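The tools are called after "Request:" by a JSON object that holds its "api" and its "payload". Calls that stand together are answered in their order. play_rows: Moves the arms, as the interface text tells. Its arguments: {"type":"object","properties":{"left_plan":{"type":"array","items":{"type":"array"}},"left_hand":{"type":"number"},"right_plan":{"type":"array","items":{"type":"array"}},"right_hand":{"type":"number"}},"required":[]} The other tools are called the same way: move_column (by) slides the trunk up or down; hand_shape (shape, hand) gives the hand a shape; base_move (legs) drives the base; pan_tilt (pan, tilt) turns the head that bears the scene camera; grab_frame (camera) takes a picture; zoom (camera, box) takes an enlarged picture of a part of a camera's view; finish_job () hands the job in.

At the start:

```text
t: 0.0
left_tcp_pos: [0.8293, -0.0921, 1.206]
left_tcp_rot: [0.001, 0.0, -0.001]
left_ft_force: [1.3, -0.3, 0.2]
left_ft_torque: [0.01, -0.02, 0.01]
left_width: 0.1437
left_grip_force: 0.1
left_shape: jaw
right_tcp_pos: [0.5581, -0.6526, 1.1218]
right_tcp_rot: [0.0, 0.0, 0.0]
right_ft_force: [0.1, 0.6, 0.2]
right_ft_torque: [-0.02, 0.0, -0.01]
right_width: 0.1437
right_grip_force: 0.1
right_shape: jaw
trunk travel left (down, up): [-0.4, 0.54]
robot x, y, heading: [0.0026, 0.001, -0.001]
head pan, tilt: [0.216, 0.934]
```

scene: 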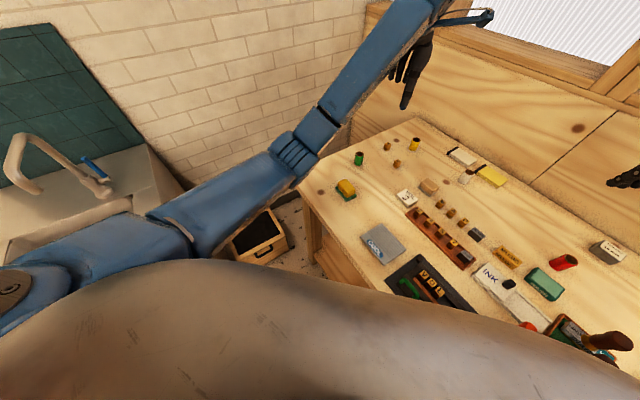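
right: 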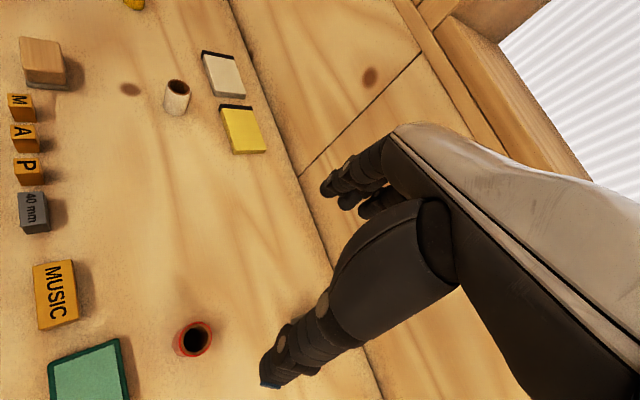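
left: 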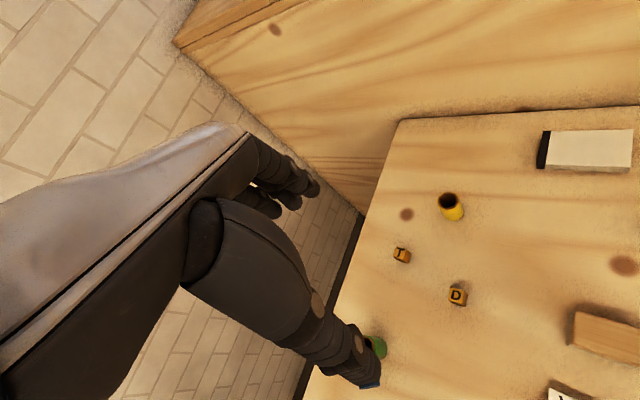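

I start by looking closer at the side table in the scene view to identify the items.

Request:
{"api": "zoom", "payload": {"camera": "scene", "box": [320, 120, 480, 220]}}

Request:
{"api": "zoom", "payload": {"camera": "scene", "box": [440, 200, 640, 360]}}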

...

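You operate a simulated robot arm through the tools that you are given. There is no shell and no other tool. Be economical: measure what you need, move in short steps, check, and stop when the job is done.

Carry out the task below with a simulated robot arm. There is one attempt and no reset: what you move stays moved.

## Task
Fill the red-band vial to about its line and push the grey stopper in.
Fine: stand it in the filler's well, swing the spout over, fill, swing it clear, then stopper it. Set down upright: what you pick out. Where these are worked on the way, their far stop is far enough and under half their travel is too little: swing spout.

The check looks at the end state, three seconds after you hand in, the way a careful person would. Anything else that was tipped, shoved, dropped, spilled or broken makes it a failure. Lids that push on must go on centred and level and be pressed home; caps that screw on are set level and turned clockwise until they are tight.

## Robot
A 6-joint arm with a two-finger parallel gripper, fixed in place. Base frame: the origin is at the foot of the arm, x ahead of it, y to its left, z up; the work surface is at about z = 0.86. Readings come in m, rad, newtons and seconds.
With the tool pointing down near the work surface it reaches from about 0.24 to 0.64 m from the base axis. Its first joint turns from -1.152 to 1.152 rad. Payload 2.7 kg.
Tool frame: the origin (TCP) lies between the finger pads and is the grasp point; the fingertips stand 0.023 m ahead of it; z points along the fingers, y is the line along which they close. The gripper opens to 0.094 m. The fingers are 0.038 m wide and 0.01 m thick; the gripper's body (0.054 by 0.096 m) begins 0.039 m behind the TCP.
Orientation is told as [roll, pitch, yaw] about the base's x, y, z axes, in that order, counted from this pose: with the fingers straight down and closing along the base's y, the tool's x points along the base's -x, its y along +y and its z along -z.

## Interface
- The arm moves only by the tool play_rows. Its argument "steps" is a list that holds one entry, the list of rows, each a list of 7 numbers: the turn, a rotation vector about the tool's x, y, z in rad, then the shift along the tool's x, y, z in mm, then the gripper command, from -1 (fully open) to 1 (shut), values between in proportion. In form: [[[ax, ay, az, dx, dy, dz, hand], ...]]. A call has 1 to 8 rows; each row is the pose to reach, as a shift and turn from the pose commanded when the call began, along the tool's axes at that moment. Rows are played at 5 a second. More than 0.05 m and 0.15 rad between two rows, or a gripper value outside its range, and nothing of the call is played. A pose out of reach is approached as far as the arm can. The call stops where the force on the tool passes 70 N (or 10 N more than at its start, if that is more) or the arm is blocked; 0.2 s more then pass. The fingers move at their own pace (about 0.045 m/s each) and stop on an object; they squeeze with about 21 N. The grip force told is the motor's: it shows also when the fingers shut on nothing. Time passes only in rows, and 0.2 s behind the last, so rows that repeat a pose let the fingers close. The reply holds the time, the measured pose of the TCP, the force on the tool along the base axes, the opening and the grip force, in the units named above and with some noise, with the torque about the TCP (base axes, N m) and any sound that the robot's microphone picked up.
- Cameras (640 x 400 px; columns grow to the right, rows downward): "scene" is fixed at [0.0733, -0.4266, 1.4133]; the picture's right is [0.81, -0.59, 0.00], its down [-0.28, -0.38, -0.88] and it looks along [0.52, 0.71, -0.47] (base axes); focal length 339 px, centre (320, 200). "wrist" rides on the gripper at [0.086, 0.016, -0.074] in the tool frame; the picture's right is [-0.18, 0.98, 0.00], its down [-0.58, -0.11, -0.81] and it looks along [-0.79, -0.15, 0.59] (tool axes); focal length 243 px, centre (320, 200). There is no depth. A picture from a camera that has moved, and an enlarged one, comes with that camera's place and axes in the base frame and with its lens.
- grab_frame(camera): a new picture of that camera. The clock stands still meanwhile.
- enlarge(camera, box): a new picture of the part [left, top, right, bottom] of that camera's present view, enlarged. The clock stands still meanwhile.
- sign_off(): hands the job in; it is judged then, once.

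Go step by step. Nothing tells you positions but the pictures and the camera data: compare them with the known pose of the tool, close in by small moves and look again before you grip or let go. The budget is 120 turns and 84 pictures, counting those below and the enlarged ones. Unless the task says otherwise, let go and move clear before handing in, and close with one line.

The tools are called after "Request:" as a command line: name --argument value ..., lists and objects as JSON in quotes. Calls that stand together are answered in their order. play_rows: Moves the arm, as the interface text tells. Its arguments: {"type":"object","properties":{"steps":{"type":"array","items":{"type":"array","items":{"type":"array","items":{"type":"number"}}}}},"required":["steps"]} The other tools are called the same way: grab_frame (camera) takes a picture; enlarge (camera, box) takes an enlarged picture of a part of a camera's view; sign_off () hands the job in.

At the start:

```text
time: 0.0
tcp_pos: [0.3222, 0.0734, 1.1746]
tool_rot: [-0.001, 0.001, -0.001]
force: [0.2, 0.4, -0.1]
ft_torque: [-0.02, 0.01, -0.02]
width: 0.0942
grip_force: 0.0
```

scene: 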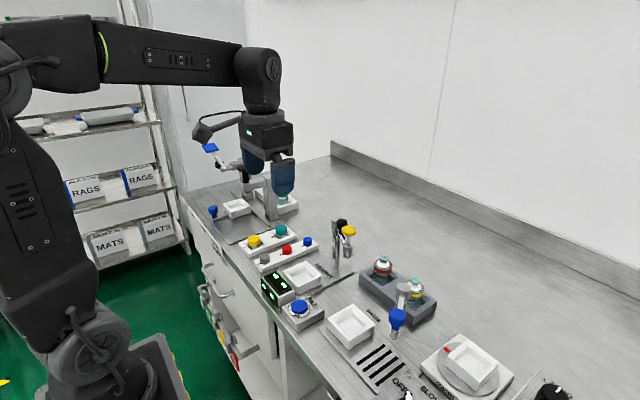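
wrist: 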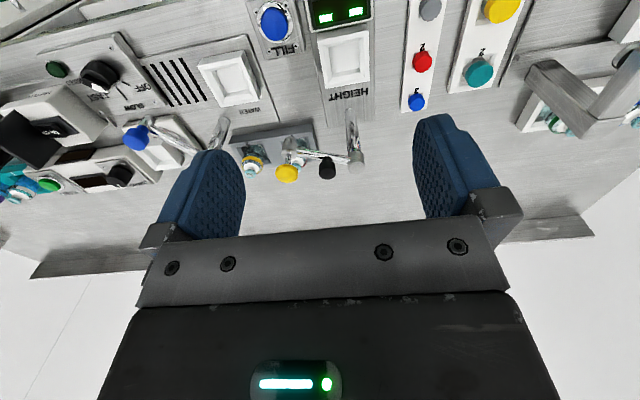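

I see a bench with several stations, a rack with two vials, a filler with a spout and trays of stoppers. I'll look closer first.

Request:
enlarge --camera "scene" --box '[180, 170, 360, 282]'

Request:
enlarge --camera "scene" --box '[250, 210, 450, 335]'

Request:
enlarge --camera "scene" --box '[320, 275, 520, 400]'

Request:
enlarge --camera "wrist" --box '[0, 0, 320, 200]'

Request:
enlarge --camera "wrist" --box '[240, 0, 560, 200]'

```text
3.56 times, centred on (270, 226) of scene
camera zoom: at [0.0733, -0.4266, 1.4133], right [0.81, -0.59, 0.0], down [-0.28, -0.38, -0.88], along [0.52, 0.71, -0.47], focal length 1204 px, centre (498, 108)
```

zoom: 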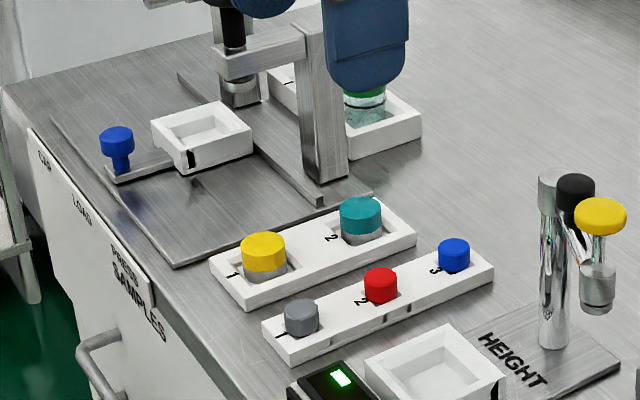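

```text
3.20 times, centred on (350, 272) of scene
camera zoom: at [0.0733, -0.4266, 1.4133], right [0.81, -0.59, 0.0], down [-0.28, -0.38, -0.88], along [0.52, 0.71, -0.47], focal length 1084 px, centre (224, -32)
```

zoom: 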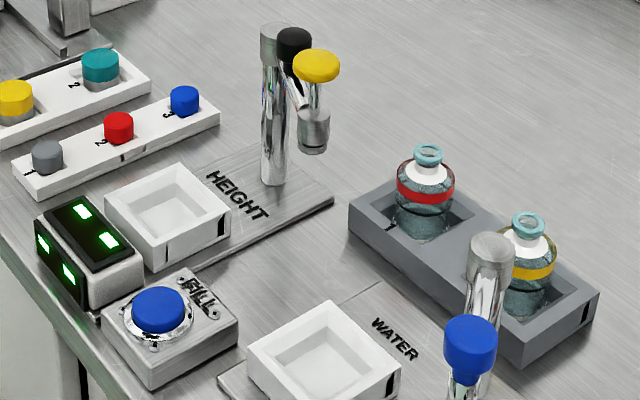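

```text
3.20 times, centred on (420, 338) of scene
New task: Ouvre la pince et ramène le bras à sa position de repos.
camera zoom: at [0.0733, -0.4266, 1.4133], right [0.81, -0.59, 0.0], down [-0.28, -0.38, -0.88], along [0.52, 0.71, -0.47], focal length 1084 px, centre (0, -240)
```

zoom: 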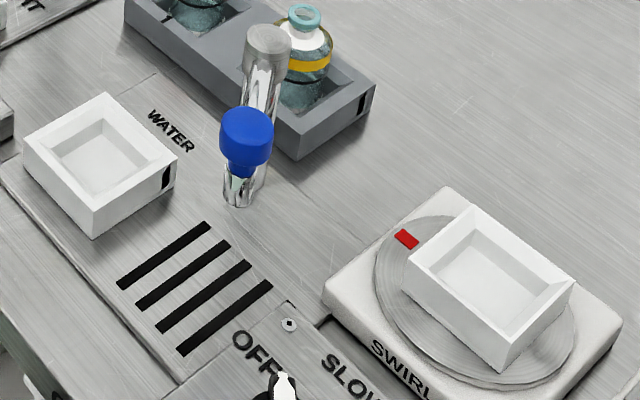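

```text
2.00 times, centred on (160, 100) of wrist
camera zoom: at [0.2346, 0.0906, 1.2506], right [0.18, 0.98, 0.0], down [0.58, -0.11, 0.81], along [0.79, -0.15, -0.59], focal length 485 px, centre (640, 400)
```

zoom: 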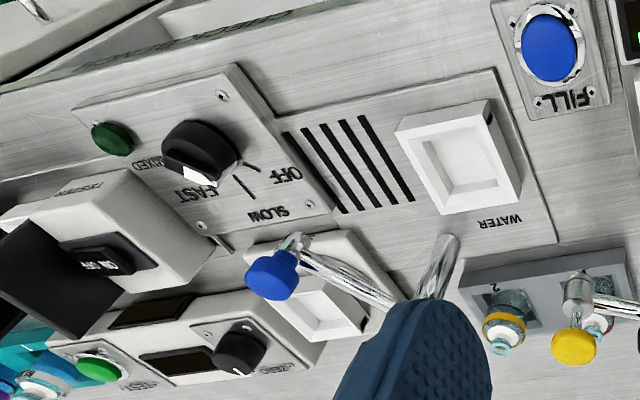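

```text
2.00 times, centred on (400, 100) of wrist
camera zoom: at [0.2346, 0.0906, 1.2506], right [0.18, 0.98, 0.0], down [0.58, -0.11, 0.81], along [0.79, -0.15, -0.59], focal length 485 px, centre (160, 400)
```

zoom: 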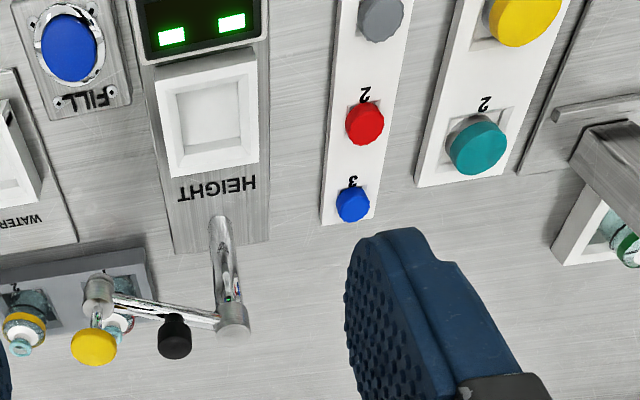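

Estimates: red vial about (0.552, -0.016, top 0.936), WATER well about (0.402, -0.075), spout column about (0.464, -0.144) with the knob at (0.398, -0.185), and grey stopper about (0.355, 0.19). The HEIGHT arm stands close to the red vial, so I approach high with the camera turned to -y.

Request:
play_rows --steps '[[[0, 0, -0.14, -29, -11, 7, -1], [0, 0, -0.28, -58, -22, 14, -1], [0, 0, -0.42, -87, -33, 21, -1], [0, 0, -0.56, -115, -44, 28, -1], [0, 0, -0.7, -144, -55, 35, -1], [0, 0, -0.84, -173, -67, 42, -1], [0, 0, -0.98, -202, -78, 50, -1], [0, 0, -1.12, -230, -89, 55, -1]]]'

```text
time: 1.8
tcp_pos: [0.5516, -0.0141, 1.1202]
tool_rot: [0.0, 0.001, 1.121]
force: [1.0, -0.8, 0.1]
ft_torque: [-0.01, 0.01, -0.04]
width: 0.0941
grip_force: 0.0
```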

• WHAT THIS TASK INVOLVES
From the records above, how many lines include the word "joint"? Only the number is wanted.

• OUTPUT OF THE EXERCISE
2